I imagine Him leaning in close, just as you would talk to your closest companion before you died, how you would tell them the most important things–whatever you longed for them to always remember.
And in the cool of that Thursday evening He said to them,
I am the vine, you are the branches; he who abides in Me and I in him, he bears much fruit, for apart from Me you can do nothing. If you abide in Me, and My words abide in you, ask whatever you wish, and it will be done for you. My Father is glorified by this, that you bear much fruit, and so prove to be My disciples. Just as the Father has loved Me, I have also loved you; abide in My love. If you keep My commandments, you will abide in My love; just as I have kept My Father’s commandments and abide in His love. These things I have spoken to you so that My joy may be in you, and that your joy may be made full. This is My commandment, that you love one another, just as I have loved you. Greater love has no one than this, that one lay down his life for his friends. You are My friends if you do what I command you. This I command you, that you love one another. John 15:5,7-14,17 (NASB)
They were to abide in His love.
And I’m sure they wondered,
How do we abide?
And Jesus went on to explain that the abiding comes in the keeping of His commandments.
And what was His commandment?
To love. They were to love as He had loved.
And surely they knew of His love first hand. They spent the past years with Him, experiencing Him. And now He was asking them to love, to obey, to abide.
And it was then, after He asked, they all pledged their allegiance to Him.

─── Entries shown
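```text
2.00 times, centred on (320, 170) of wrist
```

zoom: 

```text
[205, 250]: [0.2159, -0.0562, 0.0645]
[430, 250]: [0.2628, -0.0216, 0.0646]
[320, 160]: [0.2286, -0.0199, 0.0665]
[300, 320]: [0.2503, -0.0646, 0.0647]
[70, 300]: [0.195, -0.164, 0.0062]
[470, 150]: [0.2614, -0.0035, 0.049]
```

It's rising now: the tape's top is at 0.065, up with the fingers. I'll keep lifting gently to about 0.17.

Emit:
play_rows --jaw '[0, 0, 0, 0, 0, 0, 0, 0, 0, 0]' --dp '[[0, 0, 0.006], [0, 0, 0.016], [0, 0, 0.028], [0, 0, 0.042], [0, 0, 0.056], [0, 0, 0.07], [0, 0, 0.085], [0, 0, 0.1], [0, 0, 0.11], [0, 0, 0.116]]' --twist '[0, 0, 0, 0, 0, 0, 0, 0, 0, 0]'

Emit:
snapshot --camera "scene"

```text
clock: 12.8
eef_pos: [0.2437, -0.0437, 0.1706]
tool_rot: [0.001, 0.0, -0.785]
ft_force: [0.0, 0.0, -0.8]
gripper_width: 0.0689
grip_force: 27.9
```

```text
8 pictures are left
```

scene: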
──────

Yet again, He predicted the betrayal, but Peter insisted it wouldn’t be so. He denied and dismissed the possibility. “Not me!” he said.
They continued on to the Garden of Gethsemane, with its dirt paths and olive trees. And Jesus prayed there, begging the Father for another way.
Then, the guards seize Him right there in the garden. And after one of those with Jesus chops a soldier’s ear off, Jesus puts it back on and heals that soldier. And He commands them to stop the fighting, to stop resisting.
They still don’t understand the Kingdom Jesus is establishing. They have no comprehension that He is bringing a spiritual Kingdom–a Kingdom that would conquer the sin of Adam and the spiritual death that sin had brought. Jesus is ushering in a new Kingdom–not a physical Kingdom–that will set all humanity free from spiritual death.
They arrest Him and Jesus appears before Annas and Caiaphas, the high priests.
Peter follows, lagging behind, and it isn’t long until Peter denies Jesus three times.
Then, in those early morning hours the rooster crows as Peter is in the midst of denying. Peter remembers Jesus’ words, and hangs his head in shame.
And while they have Him detained, they beat Him and flog Him. They mock Him and taunt Him, blaspheming him. And they crown Him with thorns that press sharp into His head.
Friday morning, Jesus appears before the Sanhedrin Council, then before Pilate, then Herod, and Pilate again. And Pilate offers to release Jesus, as was the custom during the season. But the crowd yells, “Crucify Him!” demanding the release of Barabbas instead.
Barabbas, which means, son of the father.
They release the ‘son of the father’ to the world, so that the Son of the Father could release the world from sin and death.
And so Pilate gives the order and delivers Jesus over to their will.
He carries His own cross down the Via Dolorosa–the way of suffering–with the help of Simon of Cyrene.
And during this Passover season–the very day the lambs are slaughtered–near the very hour the slaughtering traditionally begins,
Jesus is crucified. And the perfect lamb of God dies on Golgotha’s cross.
Jesus dies for the sins of the world.
Our Passover lamb is slain. The perfect spotless lamb, atoning for all time, the sin of all people.
And I’m remembering today…
How He endured.
How the most profound love of all time was manifested in Him.
How He really did come to serve and give His life as a ransom for many.
How His words to His disciples, are His words to me, to us all.
By this all men will know that you are My disciples,
if you have love for one another.
John 13:35 (NASB)
And I am longing to be more, longing for us all to be more, yearning for us to respond to His great love.
Unlike the disciples, may we understand Him.
May we not deny Him, but instead emulate Him.
And may we live our lives in a way that shows we are His, by loving as He loved.
In a practical way, how does loving like Jesus look in your life?
How is it your sacrifice of thanks?
What one thing can you do this week?